You’ve probably heard believers say, “God is good!” Many add a postscript: “All the time.”
I’ve said these words myself, especially after seeing His protection or receiving His provision. I know they’re true. But I’ll be gut-wrenchingly honest with you: Sometimes I say them more from my will than from my emotions.
Social media tends to be a platform where we share the positive things in our lives. I recently shared news about the birth of my sixth grandchild. I wrote about God providing us with larger office space for our ministry, and how He provided renters for our townhouse so we could in turn rent the residence above that office space, and how He kept my motorcycle-riding daughter safe in her recent travels. I even posted a picture of buns I baked this week knowing my grandkidlets were coming for lunch.
All is well. So God is good, right?
Behind the public scenes of my life, however, I deal with an issue that I’ve never shared due to privacy concerns. This issue tests my faith on a daily basis. It causes me to think seriously about the lyrics I sing on Sunday mornings rather than just rattling them off by rote. And it causes me to wrestle with Sunday school theology that’s easy to apply in easy circumstances but not so much when life stinks.
But today I’m breaking that silence in hopes that others understand I don’t teach the things I teach because I live a dream (how many times have I heard women say, “I really want to do what you do”?). I wrestle with my faith, I struggle with trusting God’s wisdom and timing, and yes, sometimes I question His goodness—especially when it seems He’s withholding it from those I love.
I have one sister. She lives 30 minutes’ drive from my home, and I see her only two or three times a year. The last time I visited, we saw each other for about five minutes and ended our time with a pinky-finger hug.
My sister suffers from MCS – Multiple Chemical Sensitivity. Scents of every sort trigger adverse reactions in her body. Before I visit her, I shower with unscented soap and shampoo, and I wash my clothes in unscented detergent. Still, those actions aren’t enough to prevent her from feeling sick because my dryer contains residual scents that my clothes pick up. If I hang my clothes outside to dry before wearing them to visit her, they pick up odors from the traffic that runs along the street beside our house.
My sister’s home has become toxic to her system. She now spends her days isolated in one room far from her kitchen because the cabinets emit nausea-causing odors undetectable to the rest of us. Even the computer keyboard emits gases that make her sick, so her world has become very small indeed. Leaving her home for medical treatment is impossible—traffic emits fumes, and diesel trucks and city buses are especially bad. She can’t visit a hair salon or a dentist’s office, either. She lives in solitary confinement, in a space about 8×10.
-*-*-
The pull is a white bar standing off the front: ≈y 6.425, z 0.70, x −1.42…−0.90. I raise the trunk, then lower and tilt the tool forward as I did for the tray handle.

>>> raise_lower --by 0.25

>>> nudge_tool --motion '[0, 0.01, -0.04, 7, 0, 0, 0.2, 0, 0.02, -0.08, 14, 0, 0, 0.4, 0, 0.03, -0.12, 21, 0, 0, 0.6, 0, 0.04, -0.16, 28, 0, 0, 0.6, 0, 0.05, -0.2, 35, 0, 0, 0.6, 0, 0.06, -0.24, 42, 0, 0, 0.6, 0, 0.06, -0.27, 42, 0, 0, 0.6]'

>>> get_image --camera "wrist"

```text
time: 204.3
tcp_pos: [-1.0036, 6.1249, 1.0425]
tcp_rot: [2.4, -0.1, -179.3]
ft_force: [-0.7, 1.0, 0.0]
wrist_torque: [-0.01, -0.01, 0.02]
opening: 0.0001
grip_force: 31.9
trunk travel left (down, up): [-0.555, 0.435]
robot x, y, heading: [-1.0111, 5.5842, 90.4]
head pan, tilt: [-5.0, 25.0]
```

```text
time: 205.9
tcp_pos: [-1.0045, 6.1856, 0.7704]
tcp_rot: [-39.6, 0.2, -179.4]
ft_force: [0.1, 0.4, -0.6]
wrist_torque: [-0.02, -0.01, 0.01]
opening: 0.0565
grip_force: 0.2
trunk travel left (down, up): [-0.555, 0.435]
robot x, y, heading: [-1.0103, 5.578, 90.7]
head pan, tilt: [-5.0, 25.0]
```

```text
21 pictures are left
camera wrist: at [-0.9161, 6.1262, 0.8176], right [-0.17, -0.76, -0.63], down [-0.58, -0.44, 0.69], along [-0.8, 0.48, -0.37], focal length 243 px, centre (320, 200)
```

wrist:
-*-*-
In contrast, my life involves world travel and public ministry galore. I’m very grateful every time I’m able to stay home for a stretch that allows a comfortable routine. But no matter where I am or what I’m doing, a piece of my heart is with my sister. I grieve for her and her inability to enjoy the simple freedoms like taking a walk, going to the grocery store, attending church or small group, or having tea with a girlfriend in the backyard. And I feel guilty that I am healthy while she is not, and I can’t do anything to make it all better.
Where is God in the midst of my sister’s suffering? Why hasn’t He answered our cries for her healing? Why does it seem He’s silent and distant?
And then I read the Psalms.
“O LORD, how long will you forget me? Forever? How long will you look the other way? How long must I struggle with anguish in my soul, with sorrow in my heart every day? How long will my enemy have the upper hand?
“Turn and answer me, O LORD my God! Restore the sparkle to my eyes, or I will die. Don’t let my enemies gloat, saying, ‘We have defeated him!’ Don’t let them rejoice at my downfall.
“But I trust in your unfailing love. I will rejoice because you have rescued me. I will sing to the LORD because he is good to me” (Psalm 13:1-6 NLT).
Will my sister ever know restored health? Will she ever rejoin the land of the living? Will the sparkle ever return to her eyes? I don’t know. I have no easy answers. And frankly, I don’t want to think about the option.
But this I do know: God’s love never fails. I don’t profess to understand His ways, but I cling to the hope that His promises bring because I’ve seen them prove true over and over again. I hang onto the truth that He’s constantly working behind-the-scenes in the lives of those who love Him, and someday in some way, He’ll bring good from something that seems so unfair.
I don’t teach the things I teach because my life is easy. It’s anything but that.
I teach the things I teach because I know they’re true. In the midst of the pain, in the midst of the suffering and unanswered questions, God is good.